* [Written exercise] Only the lines from the one containing "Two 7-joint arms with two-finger" down to the one containing "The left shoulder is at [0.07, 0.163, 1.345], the", inclusive, are to be quoted exactly. The answer is a numbered list with one line in each place and no blank lines.
## START Records to use
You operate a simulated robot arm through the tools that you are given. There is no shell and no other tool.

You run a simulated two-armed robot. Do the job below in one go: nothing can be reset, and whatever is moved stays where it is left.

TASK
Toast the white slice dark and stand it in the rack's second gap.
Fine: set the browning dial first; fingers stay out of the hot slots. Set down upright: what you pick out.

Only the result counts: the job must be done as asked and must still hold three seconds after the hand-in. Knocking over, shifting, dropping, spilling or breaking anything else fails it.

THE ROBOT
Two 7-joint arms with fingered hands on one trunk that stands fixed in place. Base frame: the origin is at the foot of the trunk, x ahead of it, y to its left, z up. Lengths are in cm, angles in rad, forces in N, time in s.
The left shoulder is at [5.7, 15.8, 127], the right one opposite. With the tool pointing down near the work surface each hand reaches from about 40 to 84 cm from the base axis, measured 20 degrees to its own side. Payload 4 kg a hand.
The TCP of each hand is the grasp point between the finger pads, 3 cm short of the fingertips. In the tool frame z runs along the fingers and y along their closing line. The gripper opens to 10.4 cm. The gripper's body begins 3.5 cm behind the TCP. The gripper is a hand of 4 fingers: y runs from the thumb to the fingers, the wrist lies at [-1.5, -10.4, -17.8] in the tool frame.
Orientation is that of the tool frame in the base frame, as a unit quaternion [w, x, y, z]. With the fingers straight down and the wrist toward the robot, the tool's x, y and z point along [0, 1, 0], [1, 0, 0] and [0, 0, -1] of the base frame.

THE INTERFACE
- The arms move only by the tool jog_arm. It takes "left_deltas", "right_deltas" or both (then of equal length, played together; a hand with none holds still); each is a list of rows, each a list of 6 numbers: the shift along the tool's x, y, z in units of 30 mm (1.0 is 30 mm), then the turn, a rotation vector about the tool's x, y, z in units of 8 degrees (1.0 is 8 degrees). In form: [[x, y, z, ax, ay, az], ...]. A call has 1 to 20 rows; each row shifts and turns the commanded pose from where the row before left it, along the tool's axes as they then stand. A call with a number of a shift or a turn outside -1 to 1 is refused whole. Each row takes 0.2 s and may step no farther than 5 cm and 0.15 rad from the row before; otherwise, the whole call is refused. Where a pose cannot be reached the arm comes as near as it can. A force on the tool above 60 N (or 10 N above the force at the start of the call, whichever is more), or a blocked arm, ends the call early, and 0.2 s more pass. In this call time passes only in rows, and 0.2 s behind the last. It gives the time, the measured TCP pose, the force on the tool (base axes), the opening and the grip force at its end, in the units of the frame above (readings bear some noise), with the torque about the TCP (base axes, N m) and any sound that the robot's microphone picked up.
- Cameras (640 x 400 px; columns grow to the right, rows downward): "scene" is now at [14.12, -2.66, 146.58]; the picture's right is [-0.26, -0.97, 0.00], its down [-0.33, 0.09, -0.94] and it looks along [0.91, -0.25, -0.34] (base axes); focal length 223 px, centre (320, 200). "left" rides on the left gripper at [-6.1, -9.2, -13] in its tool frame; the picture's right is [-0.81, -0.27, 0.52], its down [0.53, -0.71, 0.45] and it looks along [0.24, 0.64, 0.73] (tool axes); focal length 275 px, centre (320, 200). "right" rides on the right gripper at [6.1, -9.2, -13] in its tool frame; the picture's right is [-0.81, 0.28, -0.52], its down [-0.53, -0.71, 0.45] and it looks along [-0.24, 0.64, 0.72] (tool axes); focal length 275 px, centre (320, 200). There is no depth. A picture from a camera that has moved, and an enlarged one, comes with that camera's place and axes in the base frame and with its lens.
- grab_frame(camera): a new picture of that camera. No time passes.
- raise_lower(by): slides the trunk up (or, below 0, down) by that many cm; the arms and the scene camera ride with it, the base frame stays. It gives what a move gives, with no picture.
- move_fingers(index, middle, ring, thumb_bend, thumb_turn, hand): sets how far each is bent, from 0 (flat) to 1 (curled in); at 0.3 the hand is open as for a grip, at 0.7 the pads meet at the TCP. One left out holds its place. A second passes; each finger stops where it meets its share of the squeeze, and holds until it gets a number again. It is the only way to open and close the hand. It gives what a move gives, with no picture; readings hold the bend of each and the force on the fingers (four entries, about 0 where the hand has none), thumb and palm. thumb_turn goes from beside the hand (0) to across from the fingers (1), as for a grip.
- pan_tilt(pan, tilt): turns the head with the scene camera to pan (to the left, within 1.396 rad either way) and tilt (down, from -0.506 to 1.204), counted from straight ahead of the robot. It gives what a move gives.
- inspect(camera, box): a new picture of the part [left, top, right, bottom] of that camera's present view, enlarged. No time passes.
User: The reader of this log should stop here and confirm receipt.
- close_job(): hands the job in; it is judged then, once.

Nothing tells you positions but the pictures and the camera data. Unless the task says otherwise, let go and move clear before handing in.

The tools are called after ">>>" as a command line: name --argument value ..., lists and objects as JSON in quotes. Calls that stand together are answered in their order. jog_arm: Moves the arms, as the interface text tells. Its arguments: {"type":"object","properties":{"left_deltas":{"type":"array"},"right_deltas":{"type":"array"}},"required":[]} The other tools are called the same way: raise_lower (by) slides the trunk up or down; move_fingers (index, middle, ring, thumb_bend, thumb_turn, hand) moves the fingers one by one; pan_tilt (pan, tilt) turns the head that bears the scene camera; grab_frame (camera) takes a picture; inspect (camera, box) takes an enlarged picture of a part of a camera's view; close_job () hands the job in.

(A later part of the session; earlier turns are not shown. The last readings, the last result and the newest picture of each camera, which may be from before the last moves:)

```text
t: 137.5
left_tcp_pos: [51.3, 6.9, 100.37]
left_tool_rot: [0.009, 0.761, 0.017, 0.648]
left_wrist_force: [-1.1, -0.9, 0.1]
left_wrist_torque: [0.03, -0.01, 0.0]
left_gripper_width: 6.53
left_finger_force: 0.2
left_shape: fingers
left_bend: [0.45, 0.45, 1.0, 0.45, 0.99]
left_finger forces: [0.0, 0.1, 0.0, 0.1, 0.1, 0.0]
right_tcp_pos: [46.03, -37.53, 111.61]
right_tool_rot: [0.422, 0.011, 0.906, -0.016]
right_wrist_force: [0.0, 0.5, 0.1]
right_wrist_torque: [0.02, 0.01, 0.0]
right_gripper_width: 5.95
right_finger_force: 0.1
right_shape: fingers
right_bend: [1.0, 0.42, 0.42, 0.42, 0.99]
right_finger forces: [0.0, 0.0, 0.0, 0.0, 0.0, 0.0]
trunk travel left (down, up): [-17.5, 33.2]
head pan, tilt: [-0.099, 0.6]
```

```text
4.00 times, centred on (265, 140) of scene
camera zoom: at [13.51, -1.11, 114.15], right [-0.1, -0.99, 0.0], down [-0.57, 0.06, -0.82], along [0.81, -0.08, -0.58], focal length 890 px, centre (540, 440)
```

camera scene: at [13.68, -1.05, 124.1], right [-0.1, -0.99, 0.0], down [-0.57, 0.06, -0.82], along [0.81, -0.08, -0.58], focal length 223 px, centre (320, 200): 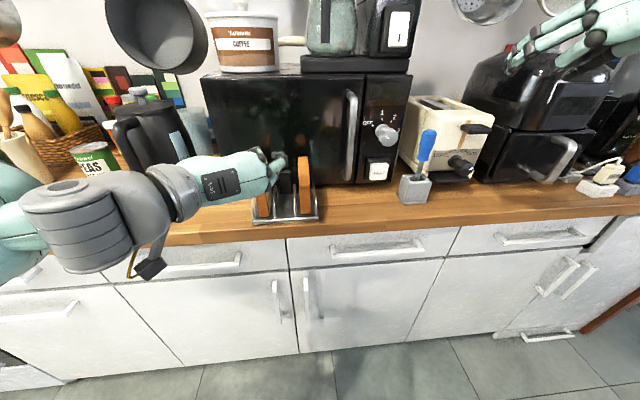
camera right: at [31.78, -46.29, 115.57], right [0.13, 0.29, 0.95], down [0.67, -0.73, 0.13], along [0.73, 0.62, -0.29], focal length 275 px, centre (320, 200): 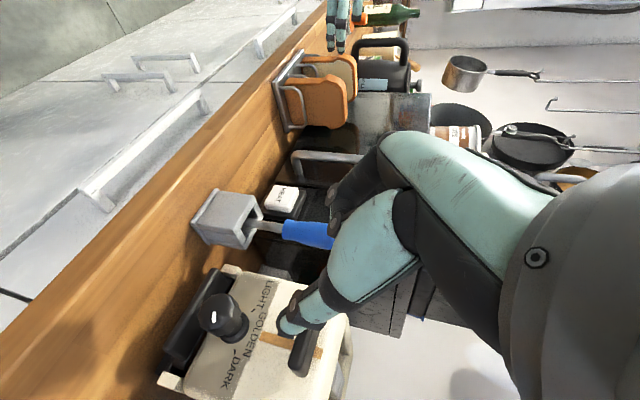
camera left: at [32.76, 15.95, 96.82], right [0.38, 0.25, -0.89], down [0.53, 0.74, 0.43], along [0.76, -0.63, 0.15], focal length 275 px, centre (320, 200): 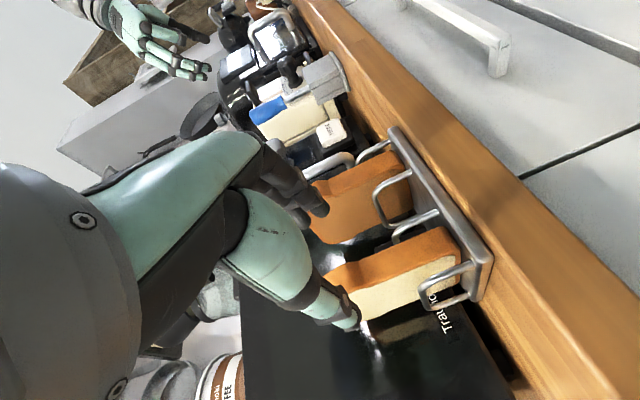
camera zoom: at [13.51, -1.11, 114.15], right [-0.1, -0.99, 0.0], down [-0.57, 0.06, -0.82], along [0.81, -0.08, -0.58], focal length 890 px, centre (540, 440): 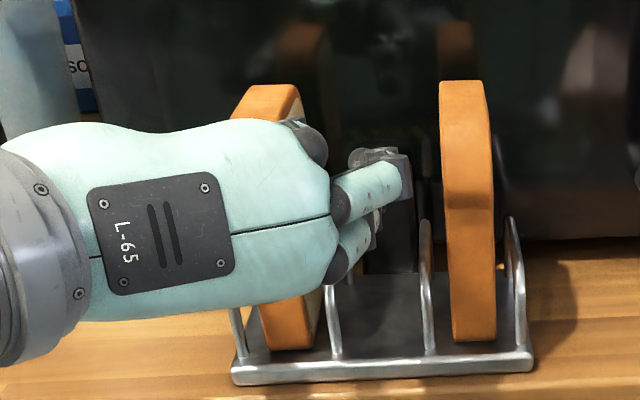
## END Records to use
## START Records to use
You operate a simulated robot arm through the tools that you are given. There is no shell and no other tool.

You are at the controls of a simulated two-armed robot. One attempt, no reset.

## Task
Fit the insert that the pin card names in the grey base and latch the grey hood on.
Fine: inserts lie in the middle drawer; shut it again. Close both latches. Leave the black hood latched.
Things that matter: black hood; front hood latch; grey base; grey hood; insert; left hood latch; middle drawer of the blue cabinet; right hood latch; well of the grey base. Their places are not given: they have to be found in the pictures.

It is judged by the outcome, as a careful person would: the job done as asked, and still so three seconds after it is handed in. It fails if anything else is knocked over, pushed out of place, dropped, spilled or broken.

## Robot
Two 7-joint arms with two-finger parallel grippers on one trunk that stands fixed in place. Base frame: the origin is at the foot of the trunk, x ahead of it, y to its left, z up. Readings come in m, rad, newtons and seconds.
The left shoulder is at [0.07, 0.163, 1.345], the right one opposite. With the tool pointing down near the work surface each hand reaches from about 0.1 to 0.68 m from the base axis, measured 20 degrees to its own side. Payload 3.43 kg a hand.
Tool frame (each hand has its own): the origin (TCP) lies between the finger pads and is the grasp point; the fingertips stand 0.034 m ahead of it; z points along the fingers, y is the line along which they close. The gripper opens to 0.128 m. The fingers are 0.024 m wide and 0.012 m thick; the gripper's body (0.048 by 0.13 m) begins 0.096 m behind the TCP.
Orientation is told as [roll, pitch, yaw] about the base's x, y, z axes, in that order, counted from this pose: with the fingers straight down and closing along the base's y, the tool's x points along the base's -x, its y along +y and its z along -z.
## END Records to use
## START Records to use
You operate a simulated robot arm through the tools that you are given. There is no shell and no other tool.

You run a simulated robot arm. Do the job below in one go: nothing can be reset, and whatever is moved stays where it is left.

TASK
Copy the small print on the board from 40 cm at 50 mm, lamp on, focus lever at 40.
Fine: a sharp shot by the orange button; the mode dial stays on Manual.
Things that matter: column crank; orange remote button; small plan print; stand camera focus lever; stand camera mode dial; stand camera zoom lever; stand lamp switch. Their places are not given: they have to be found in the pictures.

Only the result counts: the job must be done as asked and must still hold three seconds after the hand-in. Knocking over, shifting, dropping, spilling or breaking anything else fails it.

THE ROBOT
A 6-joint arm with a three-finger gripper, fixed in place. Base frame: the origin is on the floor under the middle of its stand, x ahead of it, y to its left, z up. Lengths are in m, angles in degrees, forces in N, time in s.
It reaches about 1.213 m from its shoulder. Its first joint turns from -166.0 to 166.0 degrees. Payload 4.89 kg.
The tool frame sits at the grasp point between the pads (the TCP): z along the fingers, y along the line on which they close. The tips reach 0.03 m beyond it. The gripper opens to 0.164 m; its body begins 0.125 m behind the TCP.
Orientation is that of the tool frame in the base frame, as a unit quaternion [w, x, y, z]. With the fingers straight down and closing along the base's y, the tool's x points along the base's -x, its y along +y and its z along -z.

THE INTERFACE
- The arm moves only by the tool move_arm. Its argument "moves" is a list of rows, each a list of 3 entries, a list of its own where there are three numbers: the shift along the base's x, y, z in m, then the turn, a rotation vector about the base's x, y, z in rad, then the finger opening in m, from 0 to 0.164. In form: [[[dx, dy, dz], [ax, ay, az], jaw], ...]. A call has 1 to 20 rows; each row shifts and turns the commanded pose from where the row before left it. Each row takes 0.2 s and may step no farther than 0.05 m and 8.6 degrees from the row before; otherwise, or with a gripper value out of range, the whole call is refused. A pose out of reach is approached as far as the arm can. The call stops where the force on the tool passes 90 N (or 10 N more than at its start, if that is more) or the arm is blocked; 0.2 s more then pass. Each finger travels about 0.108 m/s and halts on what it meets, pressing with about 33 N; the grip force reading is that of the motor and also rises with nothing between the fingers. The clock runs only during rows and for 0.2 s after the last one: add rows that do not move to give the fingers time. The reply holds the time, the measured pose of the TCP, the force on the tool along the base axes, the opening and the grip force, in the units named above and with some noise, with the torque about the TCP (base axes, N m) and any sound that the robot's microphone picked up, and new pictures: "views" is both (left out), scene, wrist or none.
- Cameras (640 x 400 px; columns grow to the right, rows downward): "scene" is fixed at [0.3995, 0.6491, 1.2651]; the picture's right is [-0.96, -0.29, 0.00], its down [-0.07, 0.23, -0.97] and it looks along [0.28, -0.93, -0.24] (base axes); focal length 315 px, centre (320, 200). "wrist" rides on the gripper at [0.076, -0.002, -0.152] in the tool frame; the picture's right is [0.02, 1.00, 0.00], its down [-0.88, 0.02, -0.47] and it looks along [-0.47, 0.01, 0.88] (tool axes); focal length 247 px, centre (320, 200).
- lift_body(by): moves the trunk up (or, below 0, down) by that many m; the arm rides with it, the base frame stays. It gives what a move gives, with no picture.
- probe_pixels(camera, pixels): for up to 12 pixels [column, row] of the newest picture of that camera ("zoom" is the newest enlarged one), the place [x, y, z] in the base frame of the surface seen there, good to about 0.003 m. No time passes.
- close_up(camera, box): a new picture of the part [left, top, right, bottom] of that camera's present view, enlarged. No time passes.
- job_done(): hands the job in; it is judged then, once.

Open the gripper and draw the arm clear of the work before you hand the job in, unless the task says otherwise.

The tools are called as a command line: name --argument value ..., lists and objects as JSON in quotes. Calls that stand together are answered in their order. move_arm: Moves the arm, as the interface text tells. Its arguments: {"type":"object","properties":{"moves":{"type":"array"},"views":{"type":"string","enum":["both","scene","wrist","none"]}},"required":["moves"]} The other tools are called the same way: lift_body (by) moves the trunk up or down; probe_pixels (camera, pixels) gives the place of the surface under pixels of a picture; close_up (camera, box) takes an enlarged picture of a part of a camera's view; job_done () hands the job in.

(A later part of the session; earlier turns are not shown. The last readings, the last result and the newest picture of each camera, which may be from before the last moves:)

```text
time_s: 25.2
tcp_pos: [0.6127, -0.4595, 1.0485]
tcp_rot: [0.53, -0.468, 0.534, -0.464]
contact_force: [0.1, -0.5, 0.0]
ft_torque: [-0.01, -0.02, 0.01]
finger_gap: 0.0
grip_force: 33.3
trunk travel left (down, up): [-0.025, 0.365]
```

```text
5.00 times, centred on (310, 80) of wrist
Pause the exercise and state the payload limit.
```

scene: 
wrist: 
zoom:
## END Records to use
* [Final answer]
1. Two 7-joint arms with two-finger parallel grippers on one trunk that stands fixed in place. Base frame: the origin is at the foot of the trunk, x ahead of it, y to its left, z up. Readings come in m, rad, newtons and seconds.
2. The left shoulder is at [0.07, 0.163, 1.345], the right one opposite. With the tool pointing down near the work surface each hand reaches from about 0.1 to 0.68 m from the base axis, measured 20 degrees to its own side. Payload 3.43 kg a hand.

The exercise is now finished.